Should it prove both possible and necessary, there are few in Peru who doubt that Fujimori and his followers would not consider the option of a military coup to prevent his removal from office. His government has long served as a civilian front for what amounts to military rule over the country which, through its amnesty laws and controlled judiciary, has protected military officers guilty of massacres and other gross human rights violations.

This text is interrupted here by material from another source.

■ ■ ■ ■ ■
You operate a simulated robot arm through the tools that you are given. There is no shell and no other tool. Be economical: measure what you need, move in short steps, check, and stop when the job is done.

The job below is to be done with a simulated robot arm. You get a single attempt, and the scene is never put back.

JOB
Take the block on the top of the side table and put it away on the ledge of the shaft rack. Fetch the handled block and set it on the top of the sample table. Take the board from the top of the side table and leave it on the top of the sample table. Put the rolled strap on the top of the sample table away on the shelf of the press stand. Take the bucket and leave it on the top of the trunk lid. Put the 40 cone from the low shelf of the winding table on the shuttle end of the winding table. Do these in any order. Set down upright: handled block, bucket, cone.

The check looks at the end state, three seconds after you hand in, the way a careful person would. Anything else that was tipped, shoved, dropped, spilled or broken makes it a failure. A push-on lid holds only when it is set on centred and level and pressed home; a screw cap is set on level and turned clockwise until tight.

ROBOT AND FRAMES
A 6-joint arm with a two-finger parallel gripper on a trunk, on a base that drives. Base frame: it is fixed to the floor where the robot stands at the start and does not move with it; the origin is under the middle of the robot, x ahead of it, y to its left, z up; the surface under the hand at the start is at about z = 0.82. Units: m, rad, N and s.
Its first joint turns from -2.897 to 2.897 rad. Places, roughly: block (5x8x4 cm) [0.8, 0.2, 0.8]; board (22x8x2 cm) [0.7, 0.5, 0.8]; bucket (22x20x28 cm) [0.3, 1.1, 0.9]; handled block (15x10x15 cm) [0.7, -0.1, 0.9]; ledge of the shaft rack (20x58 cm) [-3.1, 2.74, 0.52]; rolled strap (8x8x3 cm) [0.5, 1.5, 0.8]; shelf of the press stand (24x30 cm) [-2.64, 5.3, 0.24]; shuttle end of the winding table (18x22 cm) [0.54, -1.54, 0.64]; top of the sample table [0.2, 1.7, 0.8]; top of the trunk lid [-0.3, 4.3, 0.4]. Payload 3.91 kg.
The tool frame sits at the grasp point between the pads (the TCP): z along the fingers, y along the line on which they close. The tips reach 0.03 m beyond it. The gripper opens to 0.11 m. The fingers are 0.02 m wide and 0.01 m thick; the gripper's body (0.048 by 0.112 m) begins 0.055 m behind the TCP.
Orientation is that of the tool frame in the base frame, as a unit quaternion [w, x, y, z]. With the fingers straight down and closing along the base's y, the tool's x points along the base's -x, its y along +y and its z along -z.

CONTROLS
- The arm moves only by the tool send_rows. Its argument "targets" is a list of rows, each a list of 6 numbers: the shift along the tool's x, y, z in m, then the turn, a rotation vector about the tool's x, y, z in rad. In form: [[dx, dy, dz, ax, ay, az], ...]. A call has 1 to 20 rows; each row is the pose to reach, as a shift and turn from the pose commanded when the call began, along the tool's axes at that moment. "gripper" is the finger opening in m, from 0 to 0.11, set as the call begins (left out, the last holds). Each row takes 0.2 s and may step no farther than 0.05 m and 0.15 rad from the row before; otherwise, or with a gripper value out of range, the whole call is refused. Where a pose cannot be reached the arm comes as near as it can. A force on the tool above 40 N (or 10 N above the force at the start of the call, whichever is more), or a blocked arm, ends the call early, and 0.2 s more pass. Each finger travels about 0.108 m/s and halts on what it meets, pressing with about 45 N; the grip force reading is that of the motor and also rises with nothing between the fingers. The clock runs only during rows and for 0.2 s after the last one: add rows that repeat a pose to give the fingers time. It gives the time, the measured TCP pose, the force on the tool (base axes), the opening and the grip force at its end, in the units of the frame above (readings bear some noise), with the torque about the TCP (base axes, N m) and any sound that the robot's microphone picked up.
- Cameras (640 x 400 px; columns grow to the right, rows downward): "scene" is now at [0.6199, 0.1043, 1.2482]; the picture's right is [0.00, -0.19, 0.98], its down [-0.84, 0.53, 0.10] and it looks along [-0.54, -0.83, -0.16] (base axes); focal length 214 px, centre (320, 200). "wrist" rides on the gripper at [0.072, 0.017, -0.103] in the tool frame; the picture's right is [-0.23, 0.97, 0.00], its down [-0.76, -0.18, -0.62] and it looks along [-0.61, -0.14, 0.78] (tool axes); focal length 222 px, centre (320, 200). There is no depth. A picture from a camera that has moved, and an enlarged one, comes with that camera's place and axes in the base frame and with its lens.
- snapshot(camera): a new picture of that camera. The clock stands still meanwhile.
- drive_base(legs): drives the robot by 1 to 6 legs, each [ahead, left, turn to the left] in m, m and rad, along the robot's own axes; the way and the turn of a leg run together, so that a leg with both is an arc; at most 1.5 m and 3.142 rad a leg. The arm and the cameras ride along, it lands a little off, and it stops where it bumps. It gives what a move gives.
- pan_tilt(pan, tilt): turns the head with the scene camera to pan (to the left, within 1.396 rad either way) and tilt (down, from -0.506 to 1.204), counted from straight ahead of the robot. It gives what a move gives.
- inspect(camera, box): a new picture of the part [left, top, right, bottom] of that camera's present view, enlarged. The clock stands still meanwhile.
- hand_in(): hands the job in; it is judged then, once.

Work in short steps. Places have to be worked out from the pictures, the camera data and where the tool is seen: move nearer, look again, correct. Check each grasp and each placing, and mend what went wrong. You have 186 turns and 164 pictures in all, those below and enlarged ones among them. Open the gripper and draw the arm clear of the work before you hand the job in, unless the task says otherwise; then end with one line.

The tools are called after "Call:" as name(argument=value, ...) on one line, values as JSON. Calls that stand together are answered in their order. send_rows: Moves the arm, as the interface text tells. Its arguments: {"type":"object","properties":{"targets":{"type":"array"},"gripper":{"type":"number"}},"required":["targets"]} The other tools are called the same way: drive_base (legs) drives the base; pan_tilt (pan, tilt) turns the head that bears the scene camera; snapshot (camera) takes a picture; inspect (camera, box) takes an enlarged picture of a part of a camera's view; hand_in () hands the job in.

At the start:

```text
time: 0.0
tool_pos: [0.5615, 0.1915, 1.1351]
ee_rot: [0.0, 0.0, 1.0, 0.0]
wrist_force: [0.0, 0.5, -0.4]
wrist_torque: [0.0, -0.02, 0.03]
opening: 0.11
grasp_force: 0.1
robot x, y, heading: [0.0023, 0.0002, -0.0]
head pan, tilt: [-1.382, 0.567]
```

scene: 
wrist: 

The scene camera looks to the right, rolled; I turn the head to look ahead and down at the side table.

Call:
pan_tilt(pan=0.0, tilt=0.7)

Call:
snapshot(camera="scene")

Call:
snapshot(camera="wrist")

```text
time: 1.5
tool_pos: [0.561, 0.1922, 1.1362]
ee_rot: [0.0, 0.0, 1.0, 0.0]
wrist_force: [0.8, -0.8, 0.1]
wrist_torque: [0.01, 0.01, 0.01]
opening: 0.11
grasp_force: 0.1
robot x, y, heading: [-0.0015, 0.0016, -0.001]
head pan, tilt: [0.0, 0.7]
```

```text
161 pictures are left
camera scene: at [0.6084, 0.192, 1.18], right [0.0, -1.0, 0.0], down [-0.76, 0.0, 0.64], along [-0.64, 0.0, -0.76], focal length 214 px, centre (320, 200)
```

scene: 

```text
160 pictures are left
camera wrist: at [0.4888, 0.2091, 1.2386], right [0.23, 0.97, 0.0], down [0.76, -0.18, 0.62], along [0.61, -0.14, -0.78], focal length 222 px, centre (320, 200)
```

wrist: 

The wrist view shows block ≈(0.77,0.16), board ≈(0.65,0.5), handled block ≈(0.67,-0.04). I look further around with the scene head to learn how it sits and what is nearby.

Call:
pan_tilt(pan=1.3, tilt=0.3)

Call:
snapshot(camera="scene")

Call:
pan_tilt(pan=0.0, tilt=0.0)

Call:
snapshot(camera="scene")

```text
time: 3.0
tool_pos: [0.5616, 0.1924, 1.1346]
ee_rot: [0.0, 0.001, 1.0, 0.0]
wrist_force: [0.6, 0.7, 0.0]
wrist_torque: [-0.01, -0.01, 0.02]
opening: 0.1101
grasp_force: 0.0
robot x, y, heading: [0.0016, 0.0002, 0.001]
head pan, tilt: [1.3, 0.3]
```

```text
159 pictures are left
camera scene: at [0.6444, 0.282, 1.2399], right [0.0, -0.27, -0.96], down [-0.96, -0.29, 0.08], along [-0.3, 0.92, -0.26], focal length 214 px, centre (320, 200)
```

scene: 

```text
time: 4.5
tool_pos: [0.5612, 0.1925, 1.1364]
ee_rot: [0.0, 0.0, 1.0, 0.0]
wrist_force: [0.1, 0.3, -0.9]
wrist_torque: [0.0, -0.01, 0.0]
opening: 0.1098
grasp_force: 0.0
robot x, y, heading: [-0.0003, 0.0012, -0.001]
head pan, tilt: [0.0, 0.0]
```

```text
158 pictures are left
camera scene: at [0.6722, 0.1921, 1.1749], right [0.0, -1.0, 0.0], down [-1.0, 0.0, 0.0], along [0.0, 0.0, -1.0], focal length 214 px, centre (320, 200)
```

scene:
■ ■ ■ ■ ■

Throughout his 10 years in power, Fujimori has repeatedly resorted to dictatorial measures. Elected as a virtual unknown in 1990, two years later he conducted what amounted to a presidential coup, closing down the Congress and imposing martial law. The military was given a free hand to carry out a murderous counterinsurgency campaign against the Maoist Shining Path guerrillas. Fujimori again gained international notoriety with the storming of the Japanese ambassador's residence after a four-month siege in April 1997, killing 14 leftist rebels.

This relentless military repression, combined with the government's "free market" economic policy, has enjoyed the support and collaboration of the US throughout most of the decade.

Washington's sudden concern with democratic niceties in Peru is rooted in a fear that the economic crisis and political stability gripping the entire Andean region is creating conditions for potential revolutionary upheaval. In recent weeks martial law has been declared in Bolivia to quell mass protests. Ecuador recently saw the fall of its elected president in a brief military coup, and Venezuela has been gripped by political turmoil since former coup leader Hugo Chavez came to power. Meanwhile, the US is preparing a sharp escalation of its military intervention against guerrilla movements in Colombia.

While embraced in the past as a bulwark of stability, Fujimori's continued rule in the face of growing opposition from the Peruvian people is increasingly seen in Washington as another potentially destabilizing factor.